Gifts and personal benefits
Members are prohibited from accepting gifts and/or personal benefits offered to them in their official capacity, except in limited circumstances:
- the gift or benefit is received as an incident of the customs, protocols or social obligations that normally accompany the member’s responsibilities of office;
- if the Commissioner is of the opinion it is unlikely that receipt of the gift or benefit gives rise to a reasonable presumption that it was given in order to influence the MLA in the performance of his or her duties.
If a gift is received in either of these circumstances and the value of the gift exceeds $200, or if the total value of gifts received from one source in any 12 month period exceeds $200 in value, they must be disclosed to the Commissioner, who must then include them in the Member’s public disclosure statement.
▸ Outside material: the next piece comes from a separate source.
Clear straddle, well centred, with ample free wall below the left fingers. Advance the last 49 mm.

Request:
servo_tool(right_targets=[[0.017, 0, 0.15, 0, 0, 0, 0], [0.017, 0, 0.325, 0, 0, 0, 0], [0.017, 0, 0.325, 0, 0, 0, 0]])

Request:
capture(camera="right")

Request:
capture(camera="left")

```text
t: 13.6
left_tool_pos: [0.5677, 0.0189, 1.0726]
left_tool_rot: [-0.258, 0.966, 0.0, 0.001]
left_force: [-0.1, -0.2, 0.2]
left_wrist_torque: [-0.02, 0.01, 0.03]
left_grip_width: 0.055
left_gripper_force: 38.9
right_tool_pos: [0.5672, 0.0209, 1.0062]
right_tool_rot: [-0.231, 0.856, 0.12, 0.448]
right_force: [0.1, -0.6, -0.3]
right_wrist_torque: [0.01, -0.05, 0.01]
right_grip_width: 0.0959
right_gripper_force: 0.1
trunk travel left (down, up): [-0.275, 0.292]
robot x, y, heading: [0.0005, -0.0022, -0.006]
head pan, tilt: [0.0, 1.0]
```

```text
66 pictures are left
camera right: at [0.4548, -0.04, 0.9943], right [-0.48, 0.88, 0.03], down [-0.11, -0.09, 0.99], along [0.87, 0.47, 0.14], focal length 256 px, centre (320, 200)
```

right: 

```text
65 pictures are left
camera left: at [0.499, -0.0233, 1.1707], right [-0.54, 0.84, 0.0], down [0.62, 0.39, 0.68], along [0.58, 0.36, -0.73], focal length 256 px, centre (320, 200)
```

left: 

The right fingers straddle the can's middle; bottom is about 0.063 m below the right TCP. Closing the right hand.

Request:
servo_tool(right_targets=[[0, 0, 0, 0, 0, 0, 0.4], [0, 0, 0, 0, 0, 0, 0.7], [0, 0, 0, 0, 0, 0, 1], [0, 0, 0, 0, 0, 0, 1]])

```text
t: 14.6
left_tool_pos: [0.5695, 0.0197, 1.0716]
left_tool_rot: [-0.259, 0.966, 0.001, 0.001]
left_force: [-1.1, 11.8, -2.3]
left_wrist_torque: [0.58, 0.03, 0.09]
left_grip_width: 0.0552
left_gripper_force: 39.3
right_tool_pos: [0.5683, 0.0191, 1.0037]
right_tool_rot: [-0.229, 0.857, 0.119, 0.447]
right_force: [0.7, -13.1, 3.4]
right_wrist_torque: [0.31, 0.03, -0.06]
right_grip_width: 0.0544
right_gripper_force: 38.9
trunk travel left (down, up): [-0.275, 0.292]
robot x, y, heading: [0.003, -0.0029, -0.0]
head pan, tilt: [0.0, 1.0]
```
Sample form: Statement of Gifts and Personal Benefits (PDF)
Post-service restrictions
for six months after leaving a Cabinet appointment there are restrictions placed on a member to prevent a conflict of interest. Unless they are accepting a contract or benefit that relates to further service of the Crown, no former Minister can:
- accept a contract or benefit approved by Cabinet or a government department
- represent themselves or another person to government in regards to any contract or benefit
- accept a contract or benefit from anyone who received same from the former Minister's department.
Summary
The Conflict of Interest Act is required reading for all prospective and current members as it contains further rules and values that must be adhered to by all members.